While still working as a teacher, Crow was ‘discovered’ by Michael Jackson who put her in spandex and a frightwig and a prime spot in his touring band. It’s not hard to hear why her agile vocals would impress – effortlessly taking octave jumps and holding long notes for an almost-impossible interval. And there she is, in spotlight-catching sequinned trousers and a Blondie singlet. “Jump in, let’s go, lay back, enjoy the show”, she sings on her first number out of the gates, ‘Every Day Is A Winding Road’. In ‘A Change Will Do You Good’, she is conjuring with striking verbal images that blend the celestial with the very earthy. If you take every song as strictly autobiographical, then Crow has certainly has an interesting life, lots of highs and lows, skanking about with morning breath and a hangover, or taking off on a whim.

‘All I Wanna Do’, ‘If It Makes You Happy’ and ‘There Goes The Neighbourhood’ certainly cover a lot of lyrical ground. Next, introduced with “we didn’t write it but we sure do like it”, was a shimmering cover of ‘First Cut Is The Deepest’.

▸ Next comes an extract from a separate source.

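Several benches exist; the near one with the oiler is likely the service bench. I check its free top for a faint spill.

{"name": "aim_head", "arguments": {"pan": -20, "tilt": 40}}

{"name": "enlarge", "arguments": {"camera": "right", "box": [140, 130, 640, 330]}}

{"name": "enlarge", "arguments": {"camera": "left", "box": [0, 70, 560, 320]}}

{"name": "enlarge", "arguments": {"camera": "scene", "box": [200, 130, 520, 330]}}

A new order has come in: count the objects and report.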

Later, Lukas Nelson guested on a stirring harmony-laden version of the Allman Brothers’ classic ‘Midnight Rider’. Crow praised Nelson, and then extolled the audience to “support the musicians who are making the music to get us through these hard times”. Her kids apparently describe their incumbent president as “cray-cray”, so one can only hope that somehow we can stem the tide of insanity and actually have some fun before the proverbial sun goes down over whatever road you’re taking on your personal journey.